The feeders continued to attract huge crowds of the usual suspects, but a few new birds were recorded in 2013, including a Cooper's Hawk, Abert's Towhees, Gila Woodpeckers and an American Kestrel.
More and more gnomes sought sanctuary at Dove Manor and the population nearly doubled, with eight showing up in January, including the first female. It wasn't until the end of March before anyone else showed up, followed by one on 4/1. May saw a total of seventeen new arrivals, then four more in June and one each in July, August, September and October. Two more showed up under the tree at Christmas, for a total of 37 new additions!
2013 was a fairly good year for flowers here at Mr. B's, with some first time bloomers and lots of old standbys providing color in every month of the year. Despite the freezes in January and February which froze the cannas to the ground, they came back with a vengeance, blooming profusely and spreading to the point that I had to thin them to keep them in check. Most of the roses did well, including the new addition, Climbing Don Juan. I also added what were labelled "Climbing Pink Peace" but turned out to be "Climbing Iceberg" and although only one of the two survived, it is doing well. After replacing Climbing Golden Showers with another yellow climber, Ive been disappointed with it as well and am going to replace it with a yellow floribunda, even if it's not a climbing rose. The day lily bloomed for the first time this year and it's looking well, so I'm expecting more blooms this year. Despite planting over 200 gladioli, they weren't nearly as showy as expected, possibly because they weren't planted until Spring. The hollyhocks bloomed profusely for several months and surprised me by producing both single and double blooms; they overwintered well and I'm expecting another good year from them. The irises bloomed and have multiplied. I received three plumerias during the Spring Swap and one of them bloomed, while the one I bought tried to but was thwarted by the cold weather in December.
Fruits and Veggies:
The Anna apple tree produced a bumper crop of nearly three bushels and I wound up making two gallons of apple sauce. The Ein Shemer didn't produce and edible size fruit, but that was to be expected, since it was only planted in January of 2012. It bloomed a whole month later than the Anna and so there wasn't any chance for cross-pollination, which would have benefited both trees, so hopefully this year they'll be in sync. The lemon tree got hit hard by the freeze, which happened in the middle of blooming season, so between the loss of blooms and new growth, I only got a dozen or so lemons this year. The winds were fairly calm this Spring and the nectarine set quite a few fruit, but for some reason, none of them reached maturity; another year like that and the tree is history. I added Hollywood apple tree and this year all I expect is for it to grow enough for me to train it as an espalier. I also didn't get any fruit from the dwarf calamondin, but considering it didn't have a permanent home, it's surprising it survived at all. The habanero peppers produced abundantly, despite losing 90% of their plant structure during the freezes. I also had a lot of success with the escarole, lemon grass (which I started from some I bought at an Oriental market) and large cherry tomatoes, but the rest of the tomatoes failed to produce any edible fruits. I did add a few new peppers to the gardens with limited success, but overall, veggies were not as successful as hoped.

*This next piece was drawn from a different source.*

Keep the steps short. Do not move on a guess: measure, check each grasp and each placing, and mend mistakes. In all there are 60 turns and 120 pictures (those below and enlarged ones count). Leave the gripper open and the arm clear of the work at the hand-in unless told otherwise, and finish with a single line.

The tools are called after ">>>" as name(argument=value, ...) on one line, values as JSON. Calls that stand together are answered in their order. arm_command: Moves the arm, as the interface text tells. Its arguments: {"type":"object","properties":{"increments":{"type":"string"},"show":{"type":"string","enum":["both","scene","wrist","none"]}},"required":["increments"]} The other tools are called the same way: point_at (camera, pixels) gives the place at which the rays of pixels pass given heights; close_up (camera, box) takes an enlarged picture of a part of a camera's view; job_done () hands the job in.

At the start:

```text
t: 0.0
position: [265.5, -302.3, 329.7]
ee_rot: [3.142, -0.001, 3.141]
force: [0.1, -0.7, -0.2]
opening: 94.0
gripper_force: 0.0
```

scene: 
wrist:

Stapelias and Other Succulents:
I added eighteen new Stapelias or Stapeliads to my collection last year, all but four of which survived being potted. Two of them bloomed, proving themselves to have been mislabeled by the grower or the nursery, which is somewhat understandable, since it's hard to identify many of them except by the flower. Several of them are showing new growth and a couple may even bloom soon. The freezes killed about half the plants in the wheelbarrow garden, despite being covered, so it gave me the opportunity to try some new plants and add a male and female Euphorbia obesa, and overall, I'm pleased with the current plant selection. The elephhant food plant cutting that I decided to turn into a bonsai is looking good and I've done some trimming to shape it the way I want. The cactus piece I got from my neighbor has grown a fourth arm and will need to be repotted soon so that it won't get knocked over by the wind, as it's almost 4' tall now; I'm not looking forward to that transplant operation. I created a succulent gnome garden in an old light fixture, since I like the idea of fairy gardens, but I'm not the fairy type.
Overall, I'd give the 2013 gardening experience a grade of B+ and am hoping 2014 will turn out to be an A+ year.